Speer was ordered to cull architectural styles from ancient empires and slap them together to make the world hold its breath. Stefan, who was a Nazi party member, saw much of the designs for the self-aggrandising rubbish they were. The cartoons poke fun at the "tallest, highest, widest, biggest" concept that Germania embraced.
One has the German eagle, the national symbol, perched on top of the planned Great Hall, which was to be twice as big as St Peter's in Rome. All he hears are the "Heils!" from within and he asks a passing bird: "Can you go back under and tell me what's happening there!"
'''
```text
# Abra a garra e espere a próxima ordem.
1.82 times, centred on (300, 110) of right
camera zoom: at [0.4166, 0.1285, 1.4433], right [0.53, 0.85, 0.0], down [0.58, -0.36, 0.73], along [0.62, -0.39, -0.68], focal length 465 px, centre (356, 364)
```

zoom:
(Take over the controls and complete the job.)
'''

Another shows the planned east-west axis of the city being so big that people in Czechoslovakia can see it. Then there is a house dwarfed by the hideously overbearing structures of Germania with people within saying: "Do you think we are going to be a part of Germania too?"
Another shows a giant crane grabbing a chunk of the Reichstag – Berlin's most imposing building – by mistake, illustrating how small it is next to the planned Great Hall.
"The Pedestrian Convoy" cartoon is almost straight out of Fritz Lang's Metropolis, showing the problems for humans in the mammoth mechanised city that Hitler envisaged and which, incidentally, he told Speer he had no time for human sentiment – ie, the views of the residents of Berlin – getting in the way.
"The state visit – the gigantic extremes of architecture won't only intimidate visiting ambassadors" – ridicules the Hitler mindset that wanted to make all visitors to the new city feel awed and small by German greatness.
The reality, of course, turned out to be far different. By 1945 just the east-west axis and a few streetlights were the sum total of Germania's realisation.
The cartoons are on show at the Architectural Museum of the Technical University of Berlin and have been drawing large numbers of people.
Experts say they served as a "safety valve" for the team put together by Hitler to design Germania and were almost certainly enjoyed by Speer. "They are less about subversion and more about being able to ventilate about the regime," said Hans Dieter Naegelke, director of the museum. "But they would scarcely have amused Hitler; he would not have liked the caricatures."
Stefan survived the war and became a designer of civic buildings, many of which survive to this day; none as grand as those drawn up by Hitler.
The sketches were discovered in a Prussian military archive, which handed them on to the museum for the display. An exhibition earlier in Berlin this year displayed the actual plans for Germania, including a massive model of the Great Hall that Speer made.
Hitler intended for the subject peoples of his Reich to journey once in their lifetimes to be awed in the "Reich Capital" before returning to their spartan villages and towns. However, he died in his bunker on 2 May, 1945, with sketches of Germania on his desktop that he was studying until minutes before the end.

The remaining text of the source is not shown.